Repeat verbatim, and only, the lines of the data below, beginning at the line that contains "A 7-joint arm" and stopping after the line that contains "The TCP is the".

□ □ □ □ □ □ □

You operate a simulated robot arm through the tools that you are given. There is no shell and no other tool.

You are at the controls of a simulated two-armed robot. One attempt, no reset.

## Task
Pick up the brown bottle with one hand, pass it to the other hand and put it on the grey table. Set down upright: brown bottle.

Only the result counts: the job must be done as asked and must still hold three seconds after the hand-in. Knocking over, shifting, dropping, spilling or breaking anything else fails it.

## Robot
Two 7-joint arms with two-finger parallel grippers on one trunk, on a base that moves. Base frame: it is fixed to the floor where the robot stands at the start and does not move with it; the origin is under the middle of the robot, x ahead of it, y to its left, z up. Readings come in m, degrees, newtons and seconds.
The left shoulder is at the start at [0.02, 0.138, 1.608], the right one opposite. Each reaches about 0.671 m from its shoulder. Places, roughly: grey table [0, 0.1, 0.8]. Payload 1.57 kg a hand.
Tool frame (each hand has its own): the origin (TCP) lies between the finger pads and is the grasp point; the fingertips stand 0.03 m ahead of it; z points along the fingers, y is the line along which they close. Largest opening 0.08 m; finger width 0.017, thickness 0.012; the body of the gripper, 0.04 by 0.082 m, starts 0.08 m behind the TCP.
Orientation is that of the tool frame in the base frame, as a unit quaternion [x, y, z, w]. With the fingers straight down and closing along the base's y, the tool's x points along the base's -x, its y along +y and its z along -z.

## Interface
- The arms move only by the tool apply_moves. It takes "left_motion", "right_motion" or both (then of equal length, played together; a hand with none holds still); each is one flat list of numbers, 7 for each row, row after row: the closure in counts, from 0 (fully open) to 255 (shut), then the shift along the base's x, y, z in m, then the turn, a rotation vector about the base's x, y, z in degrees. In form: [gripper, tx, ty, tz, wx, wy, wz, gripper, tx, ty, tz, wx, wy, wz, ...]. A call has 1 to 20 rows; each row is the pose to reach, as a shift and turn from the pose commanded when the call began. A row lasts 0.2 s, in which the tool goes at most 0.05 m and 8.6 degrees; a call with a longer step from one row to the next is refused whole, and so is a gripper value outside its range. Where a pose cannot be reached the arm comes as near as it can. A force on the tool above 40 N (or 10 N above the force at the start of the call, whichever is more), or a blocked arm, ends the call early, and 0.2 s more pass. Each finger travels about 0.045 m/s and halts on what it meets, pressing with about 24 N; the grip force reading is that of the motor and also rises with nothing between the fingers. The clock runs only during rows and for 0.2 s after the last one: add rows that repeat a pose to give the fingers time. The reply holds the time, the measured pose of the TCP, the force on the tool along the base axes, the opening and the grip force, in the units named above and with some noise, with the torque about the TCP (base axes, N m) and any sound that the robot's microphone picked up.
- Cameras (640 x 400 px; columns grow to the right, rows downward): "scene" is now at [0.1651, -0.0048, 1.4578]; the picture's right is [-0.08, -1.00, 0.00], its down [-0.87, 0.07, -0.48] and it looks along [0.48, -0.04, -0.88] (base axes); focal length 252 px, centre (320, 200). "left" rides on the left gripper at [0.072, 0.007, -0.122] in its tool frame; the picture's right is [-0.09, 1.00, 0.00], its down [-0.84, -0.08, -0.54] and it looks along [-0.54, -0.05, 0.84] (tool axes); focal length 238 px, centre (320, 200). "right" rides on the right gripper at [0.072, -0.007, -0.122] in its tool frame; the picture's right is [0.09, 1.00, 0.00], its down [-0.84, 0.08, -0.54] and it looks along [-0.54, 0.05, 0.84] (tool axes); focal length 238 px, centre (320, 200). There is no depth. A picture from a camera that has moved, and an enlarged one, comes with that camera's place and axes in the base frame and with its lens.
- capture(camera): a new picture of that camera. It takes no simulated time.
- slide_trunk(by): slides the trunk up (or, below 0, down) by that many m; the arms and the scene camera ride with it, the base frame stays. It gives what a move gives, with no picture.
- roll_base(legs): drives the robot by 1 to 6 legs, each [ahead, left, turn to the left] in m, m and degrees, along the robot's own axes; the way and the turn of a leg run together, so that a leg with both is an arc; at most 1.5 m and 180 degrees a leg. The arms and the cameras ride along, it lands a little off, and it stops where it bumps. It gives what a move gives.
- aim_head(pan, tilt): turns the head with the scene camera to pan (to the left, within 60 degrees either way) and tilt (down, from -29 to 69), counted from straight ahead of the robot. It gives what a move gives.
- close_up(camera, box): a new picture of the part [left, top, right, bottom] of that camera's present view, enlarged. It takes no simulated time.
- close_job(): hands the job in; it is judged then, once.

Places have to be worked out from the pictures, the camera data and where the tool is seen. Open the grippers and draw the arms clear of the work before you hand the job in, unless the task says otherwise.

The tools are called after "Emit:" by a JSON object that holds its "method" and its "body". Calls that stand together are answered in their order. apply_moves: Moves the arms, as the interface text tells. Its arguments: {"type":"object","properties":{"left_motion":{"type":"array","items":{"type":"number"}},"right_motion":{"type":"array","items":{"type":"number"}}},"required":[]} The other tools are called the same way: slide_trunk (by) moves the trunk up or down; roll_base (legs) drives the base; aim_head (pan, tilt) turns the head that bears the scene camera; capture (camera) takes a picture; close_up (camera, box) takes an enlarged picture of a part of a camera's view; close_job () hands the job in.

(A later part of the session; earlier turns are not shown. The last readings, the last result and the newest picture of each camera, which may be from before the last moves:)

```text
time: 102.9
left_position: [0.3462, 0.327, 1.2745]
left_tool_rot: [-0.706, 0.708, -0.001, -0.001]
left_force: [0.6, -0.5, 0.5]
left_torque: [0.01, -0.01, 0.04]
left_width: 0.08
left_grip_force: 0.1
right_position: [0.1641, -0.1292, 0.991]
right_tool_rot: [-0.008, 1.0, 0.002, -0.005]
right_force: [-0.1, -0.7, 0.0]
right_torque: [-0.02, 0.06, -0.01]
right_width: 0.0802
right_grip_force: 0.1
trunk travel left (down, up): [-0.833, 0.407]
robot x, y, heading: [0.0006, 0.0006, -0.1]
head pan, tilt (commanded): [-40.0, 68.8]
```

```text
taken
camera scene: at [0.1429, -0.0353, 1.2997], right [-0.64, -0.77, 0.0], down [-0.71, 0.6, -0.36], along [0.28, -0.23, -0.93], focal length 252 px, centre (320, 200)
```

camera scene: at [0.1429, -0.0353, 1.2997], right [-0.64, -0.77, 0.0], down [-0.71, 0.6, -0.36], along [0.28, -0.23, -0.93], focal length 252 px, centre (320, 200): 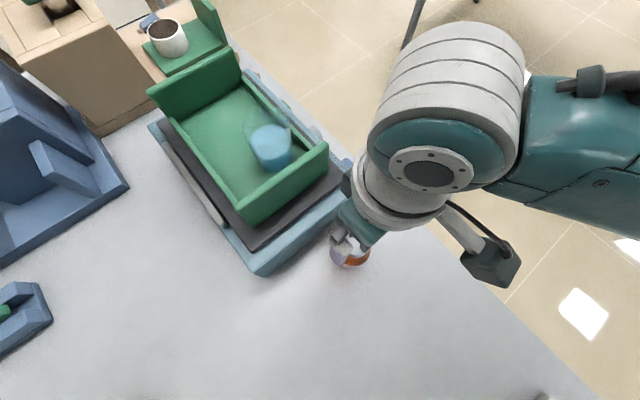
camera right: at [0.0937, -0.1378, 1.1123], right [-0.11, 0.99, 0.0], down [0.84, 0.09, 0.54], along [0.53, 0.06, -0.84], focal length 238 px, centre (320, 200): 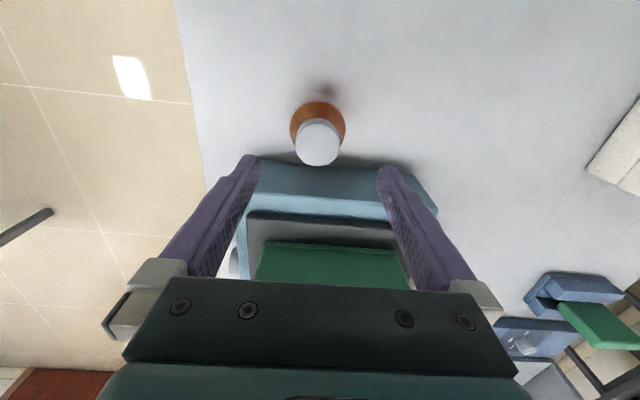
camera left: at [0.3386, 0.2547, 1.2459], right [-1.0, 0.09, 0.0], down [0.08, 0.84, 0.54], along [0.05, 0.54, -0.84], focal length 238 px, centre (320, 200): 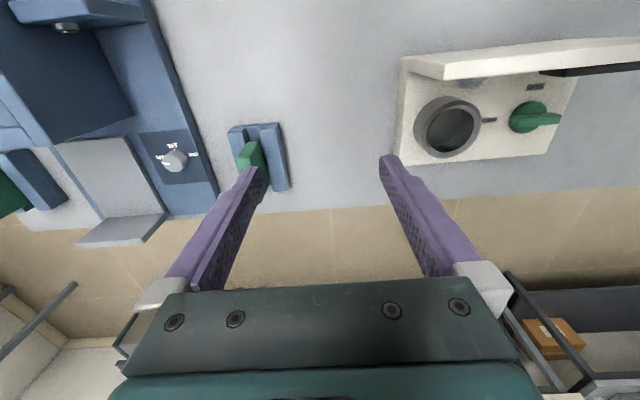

□ □ □ □ □ □ □

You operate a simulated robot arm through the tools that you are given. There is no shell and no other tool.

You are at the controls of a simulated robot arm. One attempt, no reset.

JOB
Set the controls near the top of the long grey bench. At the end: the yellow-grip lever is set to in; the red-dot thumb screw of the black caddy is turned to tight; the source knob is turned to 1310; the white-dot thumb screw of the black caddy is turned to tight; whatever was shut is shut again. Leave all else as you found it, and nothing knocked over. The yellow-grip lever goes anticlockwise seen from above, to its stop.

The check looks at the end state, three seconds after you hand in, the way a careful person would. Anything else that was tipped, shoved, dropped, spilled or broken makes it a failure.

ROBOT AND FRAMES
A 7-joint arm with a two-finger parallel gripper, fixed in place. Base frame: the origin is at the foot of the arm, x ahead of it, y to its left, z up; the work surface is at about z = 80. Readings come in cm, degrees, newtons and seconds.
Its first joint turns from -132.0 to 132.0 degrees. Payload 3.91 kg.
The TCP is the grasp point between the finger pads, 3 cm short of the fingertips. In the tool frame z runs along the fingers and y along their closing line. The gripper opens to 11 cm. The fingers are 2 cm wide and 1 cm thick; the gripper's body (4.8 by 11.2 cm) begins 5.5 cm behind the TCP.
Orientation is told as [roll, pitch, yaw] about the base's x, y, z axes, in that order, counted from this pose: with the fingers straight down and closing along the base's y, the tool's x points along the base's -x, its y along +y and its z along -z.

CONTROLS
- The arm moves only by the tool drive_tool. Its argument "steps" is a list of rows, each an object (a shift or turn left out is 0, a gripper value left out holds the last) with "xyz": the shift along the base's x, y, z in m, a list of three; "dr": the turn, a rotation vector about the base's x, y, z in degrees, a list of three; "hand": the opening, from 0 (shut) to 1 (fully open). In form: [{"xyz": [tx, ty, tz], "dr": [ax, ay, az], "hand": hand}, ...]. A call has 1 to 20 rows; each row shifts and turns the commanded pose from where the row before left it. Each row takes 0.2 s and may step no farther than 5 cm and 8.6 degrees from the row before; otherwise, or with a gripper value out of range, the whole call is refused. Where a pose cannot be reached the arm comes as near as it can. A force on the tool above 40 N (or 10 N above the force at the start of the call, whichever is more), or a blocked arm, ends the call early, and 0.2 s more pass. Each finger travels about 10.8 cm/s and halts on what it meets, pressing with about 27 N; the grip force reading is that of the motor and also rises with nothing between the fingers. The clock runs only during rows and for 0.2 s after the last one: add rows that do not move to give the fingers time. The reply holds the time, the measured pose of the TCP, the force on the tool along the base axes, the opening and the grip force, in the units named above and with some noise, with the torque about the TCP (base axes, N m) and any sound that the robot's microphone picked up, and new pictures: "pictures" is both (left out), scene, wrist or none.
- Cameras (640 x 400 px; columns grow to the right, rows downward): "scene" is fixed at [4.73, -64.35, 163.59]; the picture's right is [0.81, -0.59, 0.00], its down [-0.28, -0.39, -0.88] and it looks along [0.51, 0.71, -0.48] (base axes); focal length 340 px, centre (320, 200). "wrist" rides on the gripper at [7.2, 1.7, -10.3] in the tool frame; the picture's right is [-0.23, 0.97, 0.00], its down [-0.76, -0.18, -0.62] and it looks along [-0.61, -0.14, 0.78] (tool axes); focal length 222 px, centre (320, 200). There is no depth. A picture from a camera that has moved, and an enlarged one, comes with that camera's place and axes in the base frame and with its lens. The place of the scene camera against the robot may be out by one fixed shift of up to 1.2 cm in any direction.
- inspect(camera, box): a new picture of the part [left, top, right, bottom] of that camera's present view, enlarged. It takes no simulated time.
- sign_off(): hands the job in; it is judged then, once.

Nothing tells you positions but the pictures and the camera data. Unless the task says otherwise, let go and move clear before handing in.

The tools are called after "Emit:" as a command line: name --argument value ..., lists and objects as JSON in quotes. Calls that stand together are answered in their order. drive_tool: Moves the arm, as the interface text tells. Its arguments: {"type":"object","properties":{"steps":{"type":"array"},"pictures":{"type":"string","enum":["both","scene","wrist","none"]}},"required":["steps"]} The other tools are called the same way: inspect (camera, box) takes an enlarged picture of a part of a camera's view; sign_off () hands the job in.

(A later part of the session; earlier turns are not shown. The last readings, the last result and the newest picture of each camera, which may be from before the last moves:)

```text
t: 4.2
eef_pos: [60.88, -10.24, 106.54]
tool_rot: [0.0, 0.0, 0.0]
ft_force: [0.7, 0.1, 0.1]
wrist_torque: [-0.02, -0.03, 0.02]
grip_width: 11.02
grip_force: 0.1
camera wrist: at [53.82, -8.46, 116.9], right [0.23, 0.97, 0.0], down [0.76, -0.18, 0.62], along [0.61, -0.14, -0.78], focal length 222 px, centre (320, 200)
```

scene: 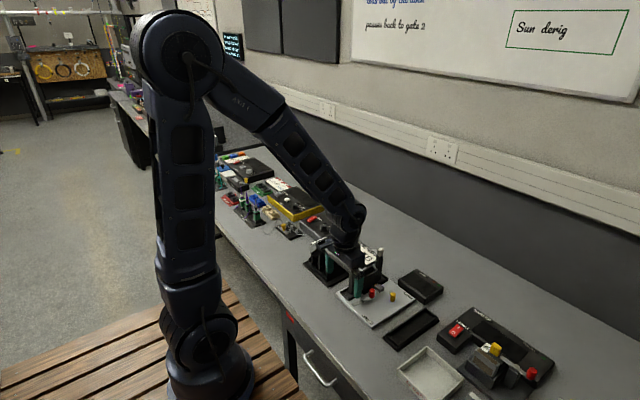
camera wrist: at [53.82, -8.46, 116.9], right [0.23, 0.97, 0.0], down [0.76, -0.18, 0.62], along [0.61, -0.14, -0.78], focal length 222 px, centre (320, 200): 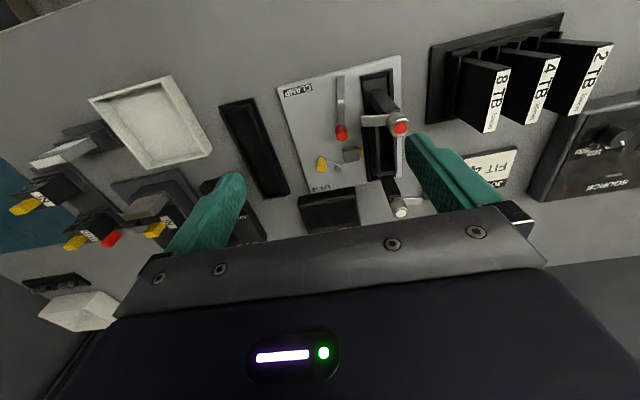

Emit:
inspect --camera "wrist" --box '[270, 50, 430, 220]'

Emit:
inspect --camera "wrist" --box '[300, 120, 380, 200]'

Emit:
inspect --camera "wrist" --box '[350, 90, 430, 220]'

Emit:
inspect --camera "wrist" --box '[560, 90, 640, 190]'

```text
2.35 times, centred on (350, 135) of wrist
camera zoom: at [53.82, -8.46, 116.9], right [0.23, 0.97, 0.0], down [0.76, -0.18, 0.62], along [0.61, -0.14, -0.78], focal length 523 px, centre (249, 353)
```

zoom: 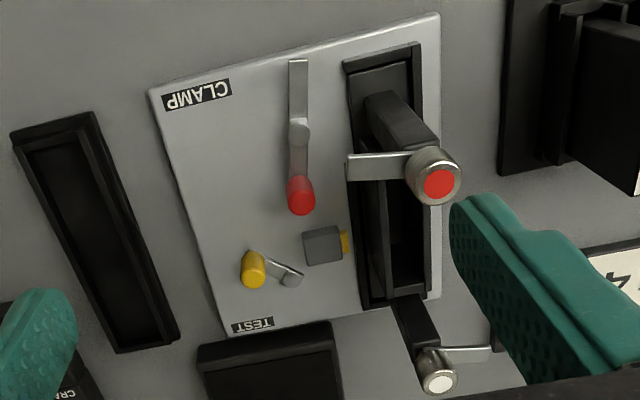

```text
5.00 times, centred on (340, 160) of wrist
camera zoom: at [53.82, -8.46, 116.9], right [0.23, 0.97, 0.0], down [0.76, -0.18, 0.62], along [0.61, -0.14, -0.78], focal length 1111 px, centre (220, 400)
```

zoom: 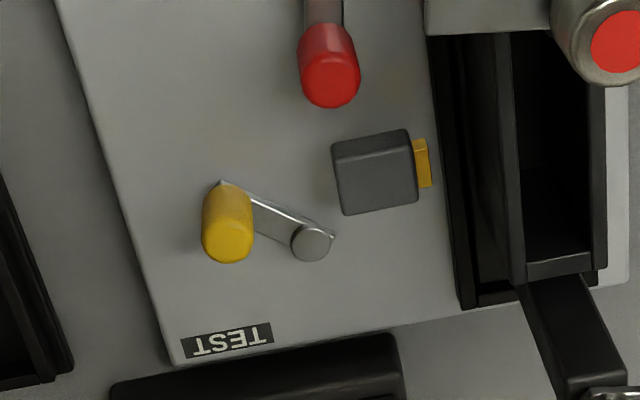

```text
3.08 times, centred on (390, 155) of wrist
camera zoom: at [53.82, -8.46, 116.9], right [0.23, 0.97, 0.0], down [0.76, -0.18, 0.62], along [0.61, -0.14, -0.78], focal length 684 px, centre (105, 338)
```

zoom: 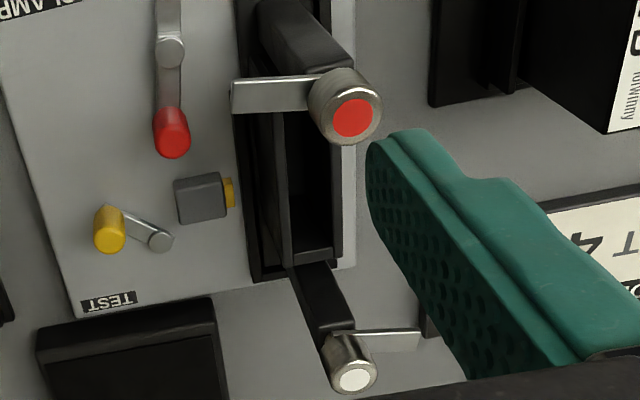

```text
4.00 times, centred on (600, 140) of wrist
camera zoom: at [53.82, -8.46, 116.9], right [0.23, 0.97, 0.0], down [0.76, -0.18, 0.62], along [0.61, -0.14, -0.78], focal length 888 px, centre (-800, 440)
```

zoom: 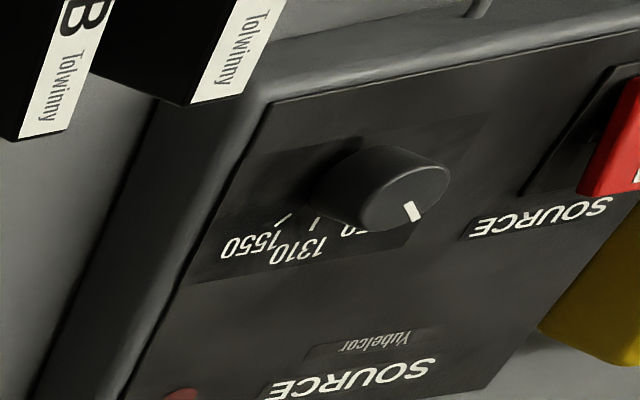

□ □ □ □ □ □ □

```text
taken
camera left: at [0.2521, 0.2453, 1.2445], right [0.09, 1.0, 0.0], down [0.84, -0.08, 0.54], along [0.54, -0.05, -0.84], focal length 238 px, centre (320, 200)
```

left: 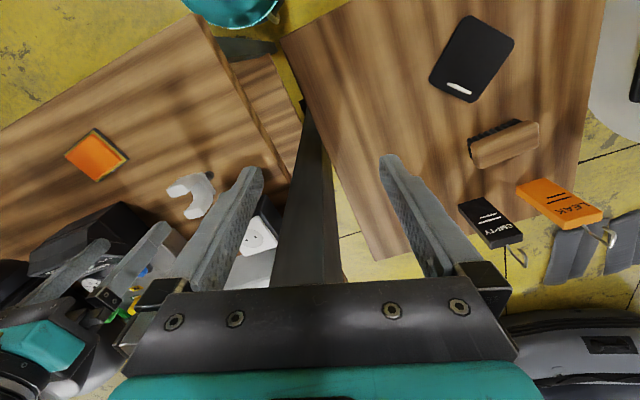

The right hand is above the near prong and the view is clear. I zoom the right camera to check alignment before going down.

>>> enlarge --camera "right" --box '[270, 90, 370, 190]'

□ □ □ □ □ □ □

EXERCISE OUTPUT
A 7-joint arm with a two-finger parallel gripper, fixed in place. Base frame: the origin is at the foot of the arm, x ahead of it, y to its left, z up; the work surface is at about z = 80. Readings come in cm, degrees, newtons and seconds.
Its first joint turns from -132.0 to 132.0 degrees. Payload 3.91 kg.
The TCP is the grasp point between the finger pads, 3 cm short of the fingertips. In the tool frame z runs along the fingers and y along their closing line. The gripper opens to 11 cm. The fingers are 2 cm wide and 1 cm thick; the gripper's body (4.8 by 11.2 cm) begins 5.5 cm behind the TCP.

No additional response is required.